DIRECTIVE
Quote the text provided word for word, starting at "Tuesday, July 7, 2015" and ending with "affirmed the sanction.".

TEXT PROVIDED
Tuesday, July 7, 2015
The District of Columbia Court of Appeals has ordered the interim suspension of a former Dorsey & Whitney partner who was suspended for seven years by the United States District Court for the Southern District of New York,
The Second Circuit affirmed the sanction.
The New York First Department had suspended her for five years as reciprocal discipline
Respondent's misconduct arose out of a federal lawsuit commenced in 2007 by the law firm of Dorsey & Whitney on behalf of Wolters Kluwer Financial Services, Inc. (Wolters). Respondent, then a partner at Dorsey & Whitney, was lead counsel in the matter. Wolters alleged that three of its former employees had taken certain proprietary information and divulged it to their new employer. The district court granted a temporary restraining order and ordered expedited discovery. The parties exchanged discovery documents, and the individual defendants were deposed. While discovery was ongoing, the district court entered a Confidentiality Order providing in part that certain material — including all discovery material at issue here — "shall not be used in any other litigation proceeding," and that the district court's jurisdiction to enforce those restrictions would survive the lawsuit.

DATA EXTRACT
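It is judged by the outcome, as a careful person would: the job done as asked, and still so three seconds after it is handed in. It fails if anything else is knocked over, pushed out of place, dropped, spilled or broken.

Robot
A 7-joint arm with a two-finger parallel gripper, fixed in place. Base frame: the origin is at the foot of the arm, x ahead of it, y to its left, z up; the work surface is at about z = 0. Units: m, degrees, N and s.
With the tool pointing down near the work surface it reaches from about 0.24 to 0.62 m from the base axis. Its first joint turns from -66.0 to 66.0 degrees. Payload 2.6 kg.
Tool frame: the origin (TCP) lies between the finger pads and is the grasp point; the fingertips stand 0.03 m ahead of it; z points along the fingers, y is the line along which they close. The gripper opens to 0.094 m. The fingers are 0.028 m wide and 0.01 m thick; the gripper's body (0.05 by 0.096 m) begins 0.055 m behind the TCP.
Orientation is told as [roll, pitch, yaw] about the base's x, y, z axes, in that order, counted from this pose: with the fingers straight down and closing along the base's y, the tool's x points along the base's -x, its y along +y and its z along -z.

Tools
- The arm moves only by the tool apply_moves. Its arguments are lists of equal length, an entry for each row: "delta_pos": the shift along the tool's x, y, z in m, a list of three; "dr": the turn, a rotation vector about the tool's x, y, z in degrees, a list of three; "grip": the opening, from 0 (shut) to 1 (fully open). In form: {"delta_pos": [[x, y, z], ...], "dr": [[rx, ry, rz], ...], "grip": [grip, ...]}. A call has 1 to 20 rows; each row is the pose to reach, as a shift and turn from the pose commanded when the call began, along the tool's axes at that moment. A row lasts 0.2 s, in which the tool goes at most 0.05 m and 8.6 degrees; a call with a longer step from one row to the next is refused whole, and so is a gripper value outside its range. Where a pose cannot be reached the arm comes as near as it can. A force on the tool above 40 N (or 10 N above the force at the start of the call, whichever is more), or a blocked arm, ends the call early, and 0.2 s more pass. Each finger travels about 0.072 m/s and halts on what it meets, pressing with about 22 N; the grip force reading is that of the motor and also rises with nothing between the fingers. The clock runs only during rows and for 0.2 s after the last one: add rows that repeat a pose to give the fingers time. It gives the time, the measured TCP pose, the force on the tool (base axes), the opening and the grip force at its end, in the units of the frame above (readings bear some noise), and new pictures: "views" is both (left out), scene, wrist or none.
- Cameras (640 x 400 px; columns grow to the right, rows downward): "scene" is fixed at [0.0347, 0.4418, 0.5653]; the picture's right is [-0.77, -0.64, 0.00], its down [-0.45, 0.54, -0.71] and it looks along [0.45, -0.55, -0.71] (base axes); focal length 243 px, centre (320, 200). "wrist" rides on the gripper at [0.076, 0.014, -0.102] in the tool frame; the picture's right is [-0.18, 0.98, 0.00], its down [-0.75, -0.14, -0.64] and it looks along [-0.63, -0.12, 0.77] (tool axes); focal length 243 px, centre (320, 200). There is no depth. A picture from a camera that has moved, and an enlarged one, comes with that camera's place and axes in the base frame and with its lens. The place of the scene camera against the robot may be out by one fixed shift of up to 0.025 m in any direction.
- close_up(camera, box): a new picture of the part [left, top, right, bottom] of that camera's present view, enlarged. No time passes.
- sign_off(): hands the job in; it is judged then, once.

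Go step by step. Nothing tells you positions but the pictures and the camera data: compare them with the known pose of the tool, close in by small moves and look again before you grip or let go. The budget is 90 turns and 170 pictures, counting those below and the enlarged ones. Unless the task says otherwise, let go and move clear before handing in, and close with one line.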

ANSWER FOR THE TASK
Tuesday, July 7, 2015
The District of Columbia Court of Appeals has ordered the interim suspension of a former Dorsey & Whitney partner who was suspended for seven years by the United States District Court for the Southern District of New York,
The Second Circuit affirmed the sanction.